=== READING PASSAGE ===

Durante las legislaturas de 2004 a 2011, la historia 
reciente se erigió en campo historiográfico y, sobre todo, político. La 
conmemoración del septuagésimo aniversario del comienzo de la guerra, la
 aprobación de la ley de la memoria histórica y las iniciativas para 
exhumar las fosas del franquismo fueron objeto de aguda controversia. El
 argumentario de la derecha giró en torno a tres conjuntos de ideas 
básicas: la República fue un régimen radical, poco inclusivo y tendente a
 la confrontación violenta; el franquismo, aunque innegablemente 
autoritario, fue un régimen funcional, autorregenerado al compás de la 
evolución del contexto internacional y del crecimiento interno sobre la 
base de una mayoría silenciosa de pujantes clases medias; y la 
transición, un proceso en el que se hizo tabla rasa de todo lo anterior 
para conseguir una democracia que podría verse abocada a la 
desestabilización si, cuestionando el pasado, se procedía a su 
reevaluación crítica con el pernicioso corolario de la reapertura de 
viejas heridas.

Robot session logs:
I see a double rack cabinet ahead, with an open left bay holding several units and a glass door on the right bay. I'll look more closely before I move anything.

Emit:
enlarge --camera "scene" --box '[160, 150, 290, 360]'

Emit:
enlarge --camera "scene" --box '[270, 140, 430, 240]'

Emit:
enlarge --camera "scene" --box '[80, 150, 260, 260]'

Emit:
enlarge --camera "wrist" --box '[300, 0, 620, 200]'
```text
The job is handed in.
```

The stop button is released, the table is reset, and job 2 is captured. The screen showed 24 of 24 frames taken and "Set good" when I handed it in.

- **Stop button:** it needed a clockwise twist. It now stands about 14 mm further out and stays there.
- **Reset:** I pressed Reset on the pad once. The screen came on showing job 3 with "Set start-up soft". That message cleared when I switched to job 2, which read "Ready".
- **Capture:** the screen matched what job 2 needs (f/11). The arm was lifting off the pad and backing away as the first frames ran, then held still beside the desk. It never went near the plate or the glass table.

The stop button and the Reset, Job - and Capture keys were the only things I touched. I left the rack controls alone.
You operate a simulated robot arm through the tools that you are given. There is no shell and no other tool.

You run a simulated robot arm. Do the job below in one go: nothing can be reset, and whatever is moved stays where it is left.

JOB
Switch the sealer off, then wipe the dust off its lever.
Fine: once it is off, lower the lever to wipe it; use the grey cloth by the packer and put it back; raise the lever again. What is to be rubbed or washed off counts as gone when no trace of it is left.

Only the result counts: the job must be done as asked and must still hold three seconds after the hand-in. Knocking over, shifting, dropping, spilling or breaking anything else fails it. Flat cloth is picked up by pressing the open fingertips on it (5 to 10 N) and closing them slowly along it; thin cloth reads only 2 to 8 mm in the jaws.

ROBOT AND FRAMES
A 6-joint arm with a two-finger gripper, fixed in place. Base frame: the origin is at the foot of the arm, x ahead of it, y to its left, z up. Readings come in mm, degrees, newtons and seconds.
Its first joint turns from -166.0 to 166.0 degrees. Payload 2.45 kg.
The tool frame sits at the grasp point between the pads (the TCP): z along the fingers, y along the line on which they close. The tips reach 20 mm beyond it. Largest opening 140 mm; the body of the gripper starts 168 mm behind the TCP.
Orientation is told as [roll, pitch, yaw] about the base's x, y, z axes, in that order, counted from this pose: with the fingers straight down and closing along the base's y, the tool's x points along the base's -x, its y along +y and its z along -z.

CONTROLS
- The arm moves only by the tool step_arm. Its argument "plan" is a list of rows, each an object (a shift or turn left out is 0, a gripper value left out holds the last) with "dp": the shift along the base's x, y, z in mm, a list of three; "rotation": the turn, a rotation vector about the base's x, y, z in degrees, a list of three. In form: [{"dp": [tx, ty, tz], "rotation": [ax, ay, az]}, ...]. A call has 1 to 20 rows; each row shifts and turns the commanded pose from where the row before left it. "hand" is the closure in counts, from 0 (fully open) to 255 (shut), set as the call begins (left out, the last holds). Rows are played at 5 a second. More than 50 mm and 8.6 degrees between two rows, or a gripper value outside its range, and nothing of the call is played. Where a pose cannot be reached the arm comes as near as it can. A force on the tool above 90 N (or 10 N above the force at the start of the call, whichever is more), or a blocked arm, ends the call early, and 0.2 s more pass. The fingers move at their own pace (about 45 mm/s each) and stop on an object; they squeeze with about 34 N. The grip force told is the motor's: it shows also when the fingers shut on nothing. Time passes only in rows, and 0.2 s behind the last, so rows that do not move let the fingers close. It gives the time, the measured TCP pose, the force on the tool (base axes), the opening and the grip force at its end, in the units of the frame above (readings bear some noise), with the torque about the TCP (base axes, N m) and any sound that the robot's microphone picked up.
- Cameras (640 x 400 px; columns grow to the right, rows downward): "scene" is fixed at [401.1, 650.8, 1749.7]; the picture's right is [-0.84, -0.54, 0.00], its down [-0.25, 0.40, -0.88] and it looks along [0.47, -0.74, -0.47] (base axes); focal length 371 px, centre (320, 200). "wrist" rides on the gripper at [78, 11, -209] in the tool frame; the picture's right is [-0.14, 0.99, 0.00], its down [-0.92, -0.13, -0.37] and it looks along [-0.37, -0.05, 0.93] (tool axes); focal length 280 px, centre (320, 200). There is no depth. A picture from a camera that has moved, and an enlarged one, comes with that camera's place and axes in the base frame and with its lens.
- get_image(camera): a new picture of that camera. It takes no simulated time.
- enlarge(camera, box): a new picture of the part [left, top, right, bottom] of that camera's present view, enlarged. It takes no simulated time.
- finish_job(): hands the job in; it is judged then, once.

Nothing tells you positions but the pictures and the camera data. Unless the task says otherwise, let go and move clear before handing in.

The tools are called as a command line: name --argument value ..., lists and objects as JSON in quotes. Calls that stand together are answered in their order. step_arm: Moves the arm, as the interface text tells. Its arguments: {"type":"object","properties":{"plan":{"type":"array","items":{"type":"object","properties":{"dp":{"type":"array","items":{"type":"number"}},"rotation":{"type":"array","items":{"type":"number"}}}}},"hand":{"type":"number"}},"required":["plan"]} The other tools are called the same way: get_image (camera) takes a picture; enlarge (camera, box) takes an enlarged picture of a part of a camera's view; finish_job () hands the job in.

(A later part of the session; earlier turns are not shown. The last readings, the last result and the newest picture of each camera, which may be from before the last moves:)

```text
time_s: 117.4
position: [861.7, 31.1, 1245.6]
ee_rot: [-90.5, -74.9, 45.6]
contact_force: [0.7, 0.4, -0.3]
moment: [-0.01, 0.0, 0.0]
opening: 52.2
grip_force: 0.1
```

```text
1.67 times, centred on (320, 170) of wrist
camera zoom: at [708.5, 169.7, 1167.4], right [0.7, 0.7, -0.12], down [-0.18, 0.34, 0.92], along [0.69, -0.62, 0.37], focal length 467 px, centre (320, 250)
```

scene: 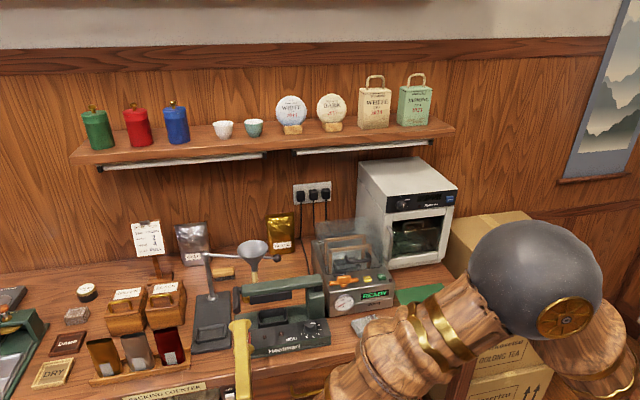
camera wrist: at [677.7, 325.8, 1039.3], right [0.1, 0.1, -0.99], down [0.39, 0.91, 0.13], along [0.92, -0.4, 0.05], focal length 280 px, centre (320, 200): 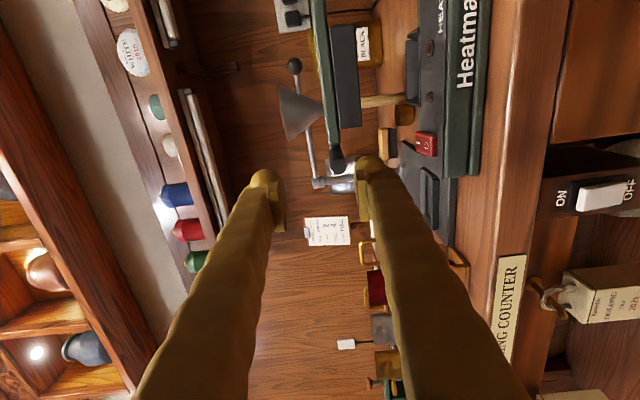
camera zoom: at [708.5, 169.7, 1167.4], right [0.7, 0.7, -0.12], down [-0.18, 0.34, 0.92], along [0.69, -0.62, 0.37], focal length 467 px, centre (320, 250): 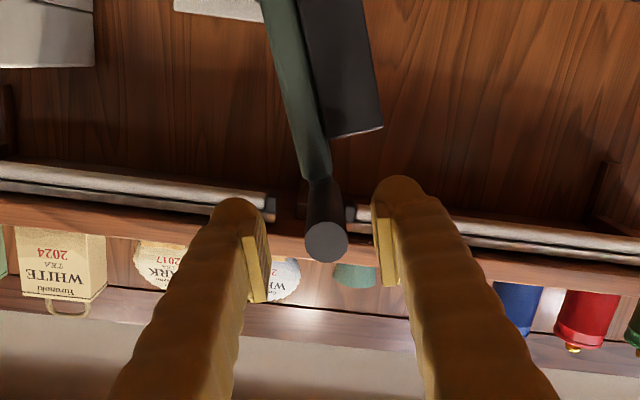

=== PROBLEMS TO WORK ON ===
• A. Of the lines above, retype only those from the line containing "Only the result" through the line containing "ROBOT AND FRAMES", including both, exactly.
• B. Could you carry on with the reading passage from where it ends?

=== SET OF ANSWERS ===
• A.
Only the result counts: the job must be done as asked and must still hold three seconds after the hand-in. Knocking over, shifting, dropping, spilling or breaking anything else fails it. Flat cloth is picked up by pressing the open fingertips on it (5 to 10 N) and closing them slowly along it; thin cloth reads only 2 to 8 mm in the jaws.

ROBOT AND FRAMES

• B.
No es de extrañar que el franquismo se concibiese como la ballena que llevaba en su estómago al Jonás de la democracia, que solo tuvo que aguardar al encallamiento del cetáceo para salir a la luz.
De la primera afirmación de derivaron obras colectivas como la de Del Rey Reguillo, Palabras como puños. La intransigencia política en la Segunda República española (2011), o la muy reciente de Álvarez Tardío y Villa García, 1936: Fraude y violencia en las elecciones del Frente Popular (2017). La segunda se asentó sobre las bases ya establecidas por el sociólogo Juan Linz. En el boletín de FAES, Cuadernos de pensamiento político, de abril-junio de 2009,
 el catedrático Manuel Ramírez estableció una evolución del franquismo 
en tres fases: el franquismo bajo influencia totalitaria, el franquismo 
católico-empírico y el tecnopragmático. Nostálgicos sin complejos como 
Suárez Fernández fijarían un canon menos alambicado y más contundente en
 el polémico Diccionario Biográfico de la Real Academia de la Historia. 
No es de extrañar, en cualquier caso, que el franquismo se concibiese 
como la ballena que llevaba en su estómago al Jonás de la democracia, 
que solo tuvo que aguardar al encallamiento del cetáceo para salir a la 
luz. Un cierre del círculo revisionista al que aspira la tesis de Álvaro
 de Diego, cuyo título no deja lugar a dudas: La Transición sin secretos. Los franquistas trajeron la democracia (2017).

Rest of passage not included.